I was very nervous for our first performance and I wanted to bring the best version of each character I’ve built, but I was very proud of the work I produced during the first performance of our show. As a company, we spoke about how we felt the audience didn’t receive the performance well because there wasn’t much laughter throughout the piece, but I still thought they enjoyed it without showing it as much. There are more reasons than just comedy to know that the audience are soaking in the information, people react to things differently and I was happy that I got the opportunity to discuss with my family how they were feeling about the show and what it meant to them. They said they found the story confusing at points but there were some funny moments inside of the show, but they felt it was insensitive to laugh because even though it’s funny, there are a lot of sensitive moments that surround the comedic ones and they didn’t feel it was appropriate which I agree with and would feel the same if I was in the audience, and I think we need to take this mindset into our final performance tomorrow. I was prepared for the audience to be confused at some elements of the story as it took me a while to read and digest the play when we first picked it, and the rehearsal process did elevate my knowledge of each story, but I knew if it took me that long to comprehend the piece, the audience would struggle too.


However, something that I was very proud of during our first performance was the emotion I was able to portray during Faith In Ourselves. I’ve been on a massive journey with Anya and the moment I first read the scene and realised how complex it was, I knew it was going to be a challenge. I enjoyed going through emotional workshops, looking at what Anya’s facing and channelling this into my previous experiences and what would work for me to tap into these emotions. I kept attempting to put myself in her shoes but I never got much out of it and as much as I researched refugees and families being torn apart in these situations, I could never develop the right emotion for this scene and it made me really frustrated. My aim for this process was to showcase myself in a different light, as I’m used to playing the child or the comedic character, which I have in this process and I’ve really enjoyed it, but I want people to see that I can be so much more than that, that I’ve been working on developing my versatility and I wanted to challenge myself into feeling this kind of emotion as I haven’t had the opportunity to explore this more. I was getting heavily annoyed with the work I was producing but after we were told to strip the scene back and look for the honesty inside of it, I felt more comfortable with portraying that emotion without worrying about heightening the character, and during the run we did after these notes, I was able to tap into these emotions so easily but really immersing myself in the scene and getting so caught up in the action, almost so much that I forgot my lines. I managed to get myself into the same position tonight and I was so proud and happy of the work I created. It felt much more true to the characters and the story, and it's the strongest and most emotionally invested performance I feel like I’ve given since the process began.

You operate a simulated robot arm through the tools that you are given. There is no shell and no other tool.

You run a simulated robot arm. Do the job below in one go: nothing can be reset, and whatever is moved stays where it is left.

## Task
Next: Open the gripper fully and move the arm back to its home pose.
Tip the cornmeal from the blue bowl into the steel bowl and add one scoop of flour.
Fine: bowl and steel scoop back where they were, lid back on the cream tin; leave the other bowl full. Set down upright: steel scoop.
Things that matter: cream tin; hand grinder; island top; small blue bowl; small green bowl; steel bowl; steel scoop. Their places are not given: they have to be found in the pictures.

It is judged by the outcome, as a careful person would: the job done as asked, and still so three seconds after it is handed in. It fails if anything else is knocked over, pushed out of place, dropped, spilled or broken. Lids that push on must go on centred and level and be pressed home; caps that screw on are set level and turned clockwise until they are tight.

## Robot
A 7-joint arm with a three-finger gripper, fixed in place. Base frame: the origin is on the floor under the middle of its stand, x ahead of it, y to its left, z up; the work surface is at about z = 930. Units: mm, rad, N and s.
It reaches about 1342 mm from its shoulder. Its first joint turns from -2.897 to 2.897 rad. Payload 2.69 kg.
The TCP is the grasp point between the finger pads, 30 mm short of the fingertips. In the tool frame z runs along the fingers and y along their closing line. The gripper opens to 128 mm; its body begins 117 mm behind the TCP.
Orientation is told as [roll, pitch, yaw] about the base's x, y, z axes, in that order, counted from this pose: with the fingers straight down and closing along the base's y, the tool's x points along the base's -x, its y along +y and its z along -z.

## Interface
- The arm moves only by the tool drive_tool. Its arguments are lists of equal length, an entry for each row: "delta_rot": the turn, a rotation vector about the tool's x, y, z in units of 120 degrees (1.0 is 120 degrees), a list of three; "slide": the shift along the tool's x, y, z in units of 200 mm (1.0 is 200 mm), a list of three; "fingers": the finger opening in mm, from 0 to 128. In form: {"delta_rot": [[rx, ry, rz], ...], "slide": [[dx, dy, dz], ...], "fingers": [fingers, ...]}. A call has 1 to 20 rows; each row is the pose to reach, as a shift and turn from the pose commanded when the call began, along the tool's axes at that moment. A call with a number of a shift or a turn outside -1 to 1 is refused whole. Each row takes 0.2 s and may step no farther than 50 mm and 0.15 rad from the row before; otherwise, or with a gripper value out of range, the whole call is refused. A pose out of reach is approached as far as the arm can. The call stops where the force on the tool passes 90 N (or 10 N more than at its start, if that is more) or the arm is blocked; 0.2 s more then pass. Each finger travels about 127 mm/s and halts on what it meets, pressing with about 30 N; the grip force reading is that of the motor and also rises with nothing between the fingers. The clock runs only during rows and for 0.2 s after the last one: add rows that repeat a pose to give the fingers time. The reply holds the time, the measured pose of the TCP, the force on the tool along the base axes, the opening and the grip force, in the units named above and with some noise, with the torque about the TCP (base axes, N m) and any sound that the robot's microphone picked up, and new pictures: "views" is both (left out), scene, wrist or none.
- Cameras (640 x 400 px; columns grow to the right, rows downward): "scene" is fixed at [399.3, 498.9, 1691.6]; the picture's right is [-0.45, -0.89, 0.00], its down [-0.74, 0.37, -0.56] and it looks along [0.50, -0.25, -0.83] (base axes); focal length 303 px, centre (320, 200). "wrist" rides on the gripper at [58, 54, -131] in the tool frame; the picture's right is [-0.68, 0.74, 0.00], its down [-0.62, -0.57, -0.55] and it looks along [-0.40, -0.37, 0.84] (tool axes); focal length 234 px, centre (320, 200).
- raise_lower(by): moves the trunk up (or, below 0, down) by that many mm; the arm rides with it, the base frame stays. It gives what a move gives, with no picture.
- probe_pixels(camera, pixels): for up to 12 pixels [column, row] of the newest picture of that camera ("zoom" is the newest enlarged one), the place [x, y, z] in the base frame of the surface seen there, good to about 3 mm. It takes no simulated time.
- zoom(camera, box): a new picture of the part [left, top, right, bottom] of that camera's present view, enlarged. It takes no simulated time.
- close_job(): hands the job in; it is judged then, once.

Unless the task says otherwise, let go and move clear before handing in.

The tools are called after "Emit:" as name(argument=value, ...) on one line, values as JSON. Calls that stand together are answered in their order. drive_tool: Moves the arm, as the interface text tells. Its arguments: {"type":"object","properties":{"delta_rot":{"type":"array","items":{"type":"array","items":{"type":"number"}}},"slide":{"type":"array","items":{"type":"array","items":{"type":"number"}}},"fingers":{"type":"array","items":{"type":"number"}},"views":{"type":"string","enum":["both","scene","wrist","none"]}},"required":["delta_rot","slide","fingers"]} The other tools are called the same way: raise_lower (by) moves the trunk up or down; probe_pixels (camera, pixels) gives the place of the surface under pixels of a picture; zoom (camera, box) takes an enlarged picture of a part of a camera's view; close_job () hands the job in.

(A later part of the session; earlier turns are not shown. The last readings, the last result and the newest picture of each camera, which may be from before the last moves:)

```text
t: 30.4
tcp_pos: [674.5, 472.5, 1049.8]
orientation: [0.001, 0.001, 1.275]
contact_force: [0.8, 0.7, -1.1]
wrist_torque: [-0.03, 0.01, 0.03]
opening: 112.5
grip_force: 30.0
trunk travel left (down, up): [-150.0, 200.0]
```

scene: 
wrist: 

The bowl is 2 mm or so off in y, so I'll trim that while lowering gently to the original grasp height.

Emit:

A scene I really need to work on for the next performance is Untitled. I've really enjoyed developing the character for this scene and playing with the physicality and voice, but I sometimes lose this when I'm concentrating on the dialogue and this was one of the occasions where I let that happen. I started the scene with a really heightened character that I felt confident with after going away and developing even further after the notes we were given in our last rehearsal, but I let my nerves overpower me, which led to me worrying about the words, rushing through the dialogue and losing all signs of the character I started with. I was very disappointed with how I handled this and I was confident in the dialogue. I worked using my attempted dictionary to create an understanding of what opinions this person is trying to get across, and I was frustrated in how I handled this moment which may have led to even more confusion within the audience. For the next show, whenever I feel myself falling out of my character and instead of getting myself flustered, I think it would be important for me to take a breath, check in with myself as the actor as well as where the character is at this moment in time and make sure every word is enunciated, which this character in particular would do, when coping with complex dialogue. I'm very happy with how I learned this story, especially after being very confused by the premise, but now I need to embrace this character more and make sure I hit my objectives, not just for this scene but all of them.


Overall, I thought my performances throughout the first show were some of the best I've produced during this process. I found it really easy to tap into emotions because I lost myself in the scene, and after being frustrated about being able to do this I feel very proud that the first show gave me a chance to. Tonight, I want to go away and look at how, me as an individual and us as a company, can make the plot less confusing for the audience and look at some moments where we didn't emphasise the message enough, especially in moments that felt very rushed. I think it's important that we slow the pace down on a lot of the scenes and let the dust settle more, so the audience can soak up what they've just witnessed before we throw them into the next story. I was really proud of everyone's performances and I hope we can add to this even further tomorrow night!